OPINION

EDITORIAL: An unmerry Christmas

Cry for oil-rich people-poor Venezuela

What happens when the supposedly all-powerful state takes it upon itself to nationalize everything, including Christmas? And turn it into another government-run enterprise? Nothing good. Compare the ghosts of bright Christmases past in Venezuela with today's dismal Christmas present there. The heavy hand of the state, which promised to deliver a Santa bag chock-full of goodies to Venezuelans, has instead given them nothing but a stocking full of soot and ashes.

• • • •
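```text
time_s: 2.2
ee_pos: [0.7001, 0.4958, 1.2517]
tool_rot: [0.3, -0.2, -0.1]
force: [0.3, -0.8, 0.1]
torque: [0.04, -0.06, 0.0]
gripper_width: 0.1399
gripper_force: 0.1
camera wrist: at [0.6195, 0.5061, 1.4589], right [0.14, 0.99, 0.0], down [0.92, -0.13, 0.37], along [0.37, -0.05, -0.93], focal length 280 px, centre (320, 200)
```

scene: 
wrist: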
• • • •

Once upon a better time in Caracas, someone like Marilyn Pitre could go for a lovely walk through Altamira Plaza in Venezuela's capital city with her family, admiring the bright lights and the great tree made of light bulbs. It was a Christmas spectacular that used to be compared to the Christmas scene in Manhattan's Rockefeller Center.

But that was before the bad new days came for her much beset country. She says she wouldn't dare enter the plaza these days for fear of being robbed or worse. At this season of light for much of the rest of the world, there are no lights to shine the way for Caracas' beleaguered population. And the same goes for the rest of now poor Venezuela. Families that once celebrated Christmas with gifts and traditional dinners now have cut back and can scarcely afford basic ingredients for a meal.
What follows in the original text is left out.